■ TASK INSTRUCTIONS:
Give every line of the data again, unchanged, but with no pictures. Return a JSON list in which every string is one line; blank lines are skipped.

----

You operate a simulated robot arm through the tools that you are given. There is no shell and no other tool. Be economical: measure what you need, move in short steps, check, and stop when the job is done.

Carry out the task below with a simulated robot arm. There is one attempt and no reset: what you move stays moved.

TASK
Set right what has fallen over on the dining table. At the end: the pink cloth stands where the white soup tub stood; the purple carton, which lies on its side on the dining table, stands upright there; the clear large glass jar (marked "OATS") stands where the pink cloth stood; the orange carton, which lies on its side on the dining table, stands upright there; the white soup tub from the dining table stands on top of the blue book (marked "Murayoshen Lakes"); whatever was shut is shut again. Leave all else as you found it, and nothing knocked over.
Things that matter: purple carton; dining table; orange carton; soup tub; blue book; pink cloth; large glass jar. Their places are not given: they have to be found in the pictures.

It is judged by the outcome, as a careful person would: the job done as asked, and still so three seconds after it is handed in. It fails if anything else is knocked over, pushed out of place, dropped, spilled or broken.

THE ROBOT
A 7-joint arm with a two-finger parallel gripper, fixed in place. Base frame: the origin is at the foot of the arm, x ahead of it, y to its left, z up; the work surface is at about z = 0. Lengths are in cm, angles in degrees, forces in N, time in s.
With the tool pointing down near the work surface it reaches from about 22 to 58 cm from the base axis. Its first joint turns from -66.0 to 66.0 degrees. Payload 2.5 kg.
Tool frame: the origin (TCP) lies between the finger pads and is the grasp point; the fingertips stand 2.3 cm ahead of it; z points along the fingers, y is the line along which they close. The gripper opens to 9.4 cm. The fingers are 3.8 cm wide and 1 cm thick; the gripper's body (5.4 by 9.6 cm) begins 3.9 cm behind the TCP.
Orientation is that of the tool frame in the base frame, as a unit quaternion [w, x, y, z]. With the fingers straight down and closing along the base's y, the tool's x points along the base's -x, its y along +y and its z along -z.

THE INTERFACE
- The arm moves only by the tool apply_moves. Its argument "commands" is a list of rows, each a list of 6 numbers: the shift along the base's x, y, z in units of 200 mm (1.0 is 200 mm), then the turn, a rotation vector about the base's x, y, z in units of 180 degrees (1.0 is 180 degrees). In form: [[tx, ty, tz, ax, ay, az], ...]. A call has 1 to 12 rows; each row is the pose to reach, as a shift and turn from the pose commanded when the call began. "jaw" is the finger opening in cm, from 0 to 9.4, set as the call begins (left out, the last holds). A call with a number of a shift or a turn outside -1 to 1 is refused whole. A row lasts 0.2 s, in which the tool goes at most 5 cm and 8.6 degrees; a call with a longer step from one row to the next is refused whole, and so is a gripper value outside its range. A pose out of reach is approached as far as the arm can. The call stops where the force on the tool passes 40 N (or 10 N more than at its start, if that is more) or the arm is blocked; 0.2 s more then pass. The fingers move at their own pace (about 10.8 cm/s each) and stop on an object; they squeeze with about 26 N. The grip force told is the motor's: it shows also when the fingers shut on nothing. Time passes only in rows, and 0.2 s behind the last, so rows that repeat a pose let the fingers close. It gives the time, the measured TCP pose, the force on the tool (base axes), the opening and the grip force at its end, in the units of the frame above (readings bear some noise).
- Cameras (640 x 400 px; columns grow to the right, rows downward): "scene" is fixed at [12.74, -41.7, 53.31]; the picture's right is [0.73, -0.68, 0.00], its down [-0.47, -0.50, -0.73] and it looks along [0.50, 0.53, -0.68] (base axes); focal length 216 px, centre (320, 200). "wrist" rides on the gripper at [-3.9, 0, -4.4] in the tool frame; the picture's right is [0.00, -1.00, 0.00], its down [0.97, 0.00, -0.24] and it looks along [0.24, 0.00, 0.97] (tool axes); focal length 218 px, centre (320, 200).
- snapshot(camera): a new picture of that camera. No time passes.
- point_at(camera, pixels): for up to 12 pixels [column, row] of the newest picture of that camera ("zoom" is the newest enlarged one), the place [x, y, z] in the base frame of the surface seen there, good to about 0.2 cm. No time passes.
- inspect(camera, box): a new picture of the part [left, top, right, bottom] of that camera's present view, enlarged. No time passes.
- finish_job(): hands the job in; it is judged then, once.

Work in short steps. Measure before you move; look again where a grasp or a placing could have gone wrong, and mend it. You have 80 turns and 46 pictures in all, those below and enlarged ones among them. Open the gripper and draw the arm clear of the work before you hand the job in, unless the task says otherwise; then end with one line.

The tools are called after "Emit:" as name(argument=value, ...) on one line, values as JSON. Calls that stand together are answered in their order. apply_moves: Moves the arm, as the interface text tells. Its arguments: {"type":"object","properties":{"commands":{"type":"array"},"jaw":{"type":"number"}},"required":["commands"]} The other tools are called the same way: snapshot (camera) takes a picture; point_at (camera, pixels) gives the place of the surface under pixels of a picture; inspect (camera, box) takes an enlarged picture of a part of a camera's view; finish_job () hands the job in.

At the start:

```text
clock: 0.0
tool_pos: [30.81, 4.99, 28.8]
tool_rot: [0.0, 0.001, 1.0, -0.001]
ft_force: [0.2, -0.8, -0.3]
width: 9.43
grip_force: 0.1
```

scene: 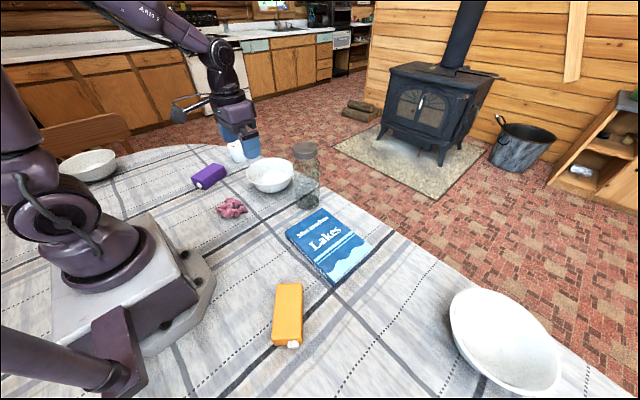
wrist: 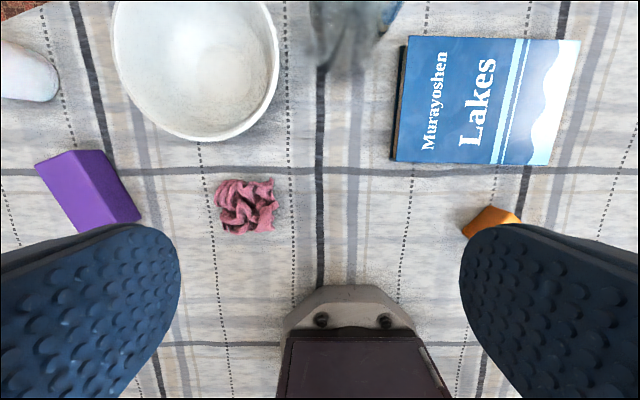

----

■ RESPONSE TO THE EXERCISE:
[
  "You operate a simulated robot arm through the tools that you are given. There is no shell and no other tool. Be economical: measure what you need, move in short steps, check, and stop when the job is done.",
  "Carry out the task below with a simulated robot arm. There is one attempt and no reset: what you move stays moved.",
  "TASK",
  "Set right what has fallen over on the dining table. At the end: the pink cloth stands where the white soup tub stood; the purple carton, which lies on its side on the dining table, stands upright there; the clear large glass jar (marked \"OATS\") stands where the pink cloth stood; the orange carton, which lies on its side on the dining table, stands upright there; the white soup tub from the dining table stands on top of the blue book (marked \"Murayoshen Lakes\"); whatever was shut is shut again. Leave all else as you found it, and nothing knocked over.",
  "Things that matter: purple carton; dining table; orange carton; soup tub; blue book; pink cloth; large glass jar. Their places are not given: they have to be found in the pictures.",
  "It is judged by the outcome, as a careful person would: the job done as asked, and still so three seconds after it is handed in. It fails if anything else is knocked over, pushed out of place, dropped, spilled or broken.",
  "THE ROBOT",
  "A 7-joint arm with a two-finger parallel gripper, fixed in place. Base frame: the origin is at the foot of the arm, x ahead of it, y to its left, z up; the work surface is at about z = 0. Lengths are in cm, angles in degrees, forces in N, time in s.",
  "With the tool pointing down near the work surface it reaches from about 22 to 58 cm from the base axis. Its first joint turns from -66.0 to 66.0 degrees. Payload 2.5 kg.",
  "Tool frame: the origin (TCP) lies between the finger pads and is the grasp point; the fingertips stand 2.3 cm ahead of it; z points along the fingers, y is the line along which they close. The gripper opens to 9.4 cm. The fingers are 3.8 cm wide and 1 cm thick; the gripper's body (5.4 by 9.6 cm) begins 3.9 cm behind the TCP.",
  "Orientation is that of the tool frame in the base frame, as a unit quaternion [w, x, y, z]. With the fingers straight down and closing along the base's y, the tool's x points along the base's -x, its y along +y and its z along -z.",
  "THE INTERFACE",
  "- The arm moves only by the tool apply_moves. Its argument \"commands\" is a list of rows, each a list of 6 numbers: the shift along the base's x, y, z in units of 200 mm (1.0 is 200 mm), then the turn, a rotation vector about the base's x, y, z in units of 180 degrees (1.0 is 180 degrees). In form: [[tx, ty, tz, ax, ay, az], ...]. A call has 1 to 12 rows; each row is the pose to reach, as a shift and turn from the pose commanded when the call began. \"jaw\" is the finger opening in cm, from 0 to 9.4, set as the call begins (left out, the last holds). A call with a number of a shift or a turn outside -1 to 1 is refused whole. A row lasts 0.2 s, in which the tool goes at most 5 cm and 8.6 degrees; a call with a longer step from one row to the next is refused whole, and so is a gripper value outside its range. A pose out of reach is approached as far as the arm can. The call stops where the force on the tool passes 40 N (or 10 N more than at its start, if that is more) or the arm is blocked; 0.2 s more then pass. The fingers move at their own pace (about 10.8 cm/s each) and stop on an object; they squeeze with about 26 N. The grip force told is the motor's: it shows also when the fingers shut on nothing. Time passes only in rows, and 0.2 s behind the last, so rows that repeat a pose let the fingers close. It gives the time, the measured TCP pose, the force on the tool (base axes), the opening and the grip force at its end, in the units of the frame above (readings bear some noise).",
  "- Cameras (640 x 400 px; columns grow to the right, rows downward): \"scene\" is fixed at [12.74, -41.7, 53.31]; the picture's right is [0.73, -0.68, 0.00], its down [-0.47, -0.50, -0.73] and it looks along [0.50, 0.53, -0.68] (base axes); focal length 216 px, centre (320, 200). \"wrist\" rides on the gripper at [-3.9, 0, -4.4] in the tool frame; the picture's right is [0.00, -1.00, 0.00], its down [0.97, 0.00, -0.24] and it looks along [0.24, 0.00, 0.97] (tool axes); focal length 218 px, centre (320, 200).",
  "- snapshot(camera): a new picture of that camera. No time passes.",
  "- point_at(camera, pixels): for up to 12 pixels [column, row] of the newest picture of that camera (\"zoom\" is the newest enlarged one), the place [x, y, z] in the base frame of the surface seen there, good to about 0.2 cm. No time passes.",
  "- inspect(camera, box): a new picture of the part [left, top, right, bottom] of that camera's present view, enlarged. No time passes.",
  "- finish_job(): hands the job in; it is judged then, once.",
  "Work in short steps. Measure before you move; look again where a grasp or a placing could have gone wrong, and mend it. You have 80 turns and 46 pictures in all, those below and enlarged ones among them. Open the gripper and draw the arm clear of the work before you hand the job in, unless the task says otherwise; then end with one line.",
  "The tools are called after \"Emit:\" as name(argument=value, ...) on one line, values as JSON. Calls that stand together are answered in their order. apply_moves: Moves the arm, as the interface text tells. Its arguments: {\"type\":\"object\",\"properties\":{\"commands\":{\"type\":\"array\"},\"jaw\":{\"type\":\"number\"}},\"required\":[\"commands\"]} The other tools are called the same way: snapshot (camera) takes a picture; point_at (camera, pixels) gives the place of the surface under pixels of a picture; inspect (camera, box) takes an enlarged picture of a part of a camera's view; finish_job () hands the job in.",
  "At the start:",
  "```text",
  "clock: 0.0",
  "tool_pos: [30.81, 4.99, 28.8]",
  "tool_rot: [0.0, 0.001, 1.0, -0.001]",
  "ft_force: [0.2, -0.8, -0.3]",
  "width: 9.43",
  "grip_force: 0.1",
  "```",
  "scene: ",
  "wrist: "
]